The processes described above allowed us to study and understand the detection mechanisms of our device, showing that oxygen species play a crucial role in this process. Furthermore, our devices showed exciting characteristics compared to others found in the literature, such as wide detection range, good response time, presence of an active layer without doping, and low operating temperature. All these characteristics are even more remarkable when we compare the manufacturing process of our sensor, which is practical and fast, as it does not need processes that involve a clean room environment, chip construction for interrogation, and/or doping processes that can be laborious and non-uniform.

5. Conclusions

In summary, the results presented showed a device based on a network of SnO₂ nanobelts—grown by the VLS method—that is promising for detecting hazardous gases.

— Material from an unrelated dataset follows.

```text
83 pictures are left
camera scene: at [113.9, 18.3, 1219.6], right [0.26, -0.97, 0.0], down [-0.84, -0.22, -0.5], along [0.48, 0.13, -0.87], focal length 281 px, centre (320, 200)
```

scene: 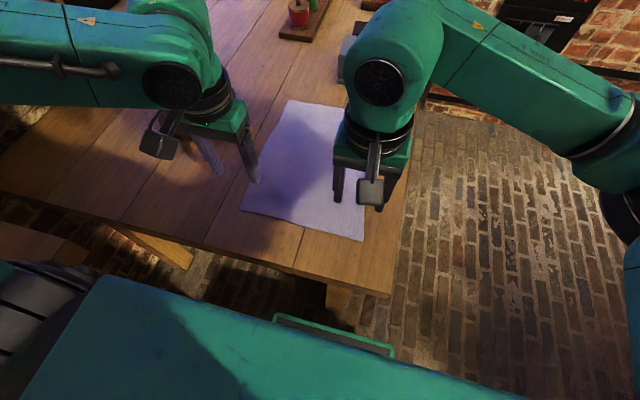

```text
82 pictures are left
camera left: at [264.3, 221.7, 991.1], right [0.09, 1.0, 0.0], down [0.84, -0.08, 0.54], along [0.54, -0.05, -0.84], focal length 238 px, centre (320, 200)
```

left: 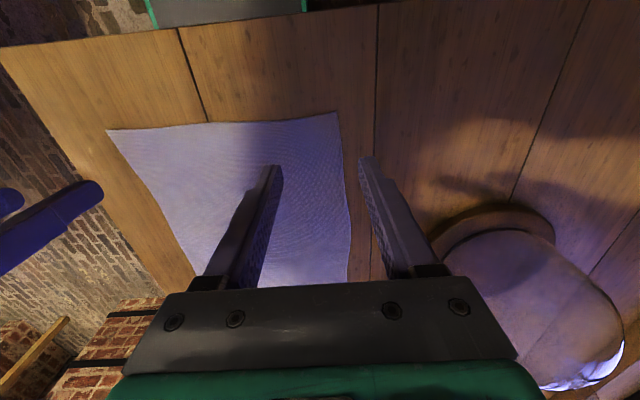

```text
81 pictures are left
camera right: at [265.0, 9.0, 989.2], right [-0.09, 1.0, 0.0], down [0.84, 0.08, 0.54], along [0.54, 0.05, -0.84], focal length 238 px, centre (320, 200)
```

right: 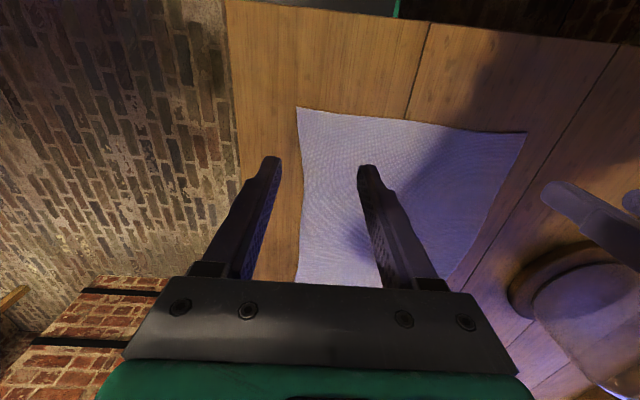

This is due to the ability to build the device quickly and without the need for photolithography processes, eliminating the need to use a clean room. We could show a wide detection range for both CO and CO₂, at values below concentrations that could present a health risk. Additionally, the responses for both gases studied were more significant than 50% for CO and 20% for CO₂. These results were improved by increasing the temperature from 50 to 75 °C by almost twice. Decorating the devices with palladium nanoparticles improved not only the sensor’s response but also its resolution. In this situation, it was possible to observe that the responses reached 250% for CO and 120% for CO₂, respectively. Furthermore, we found that both the response time and the recovery time are low enough to be applied as detectors for the presence of these hazardous gases. Finally, we discuss the models applied to explain the detection mechanisms of both target gases.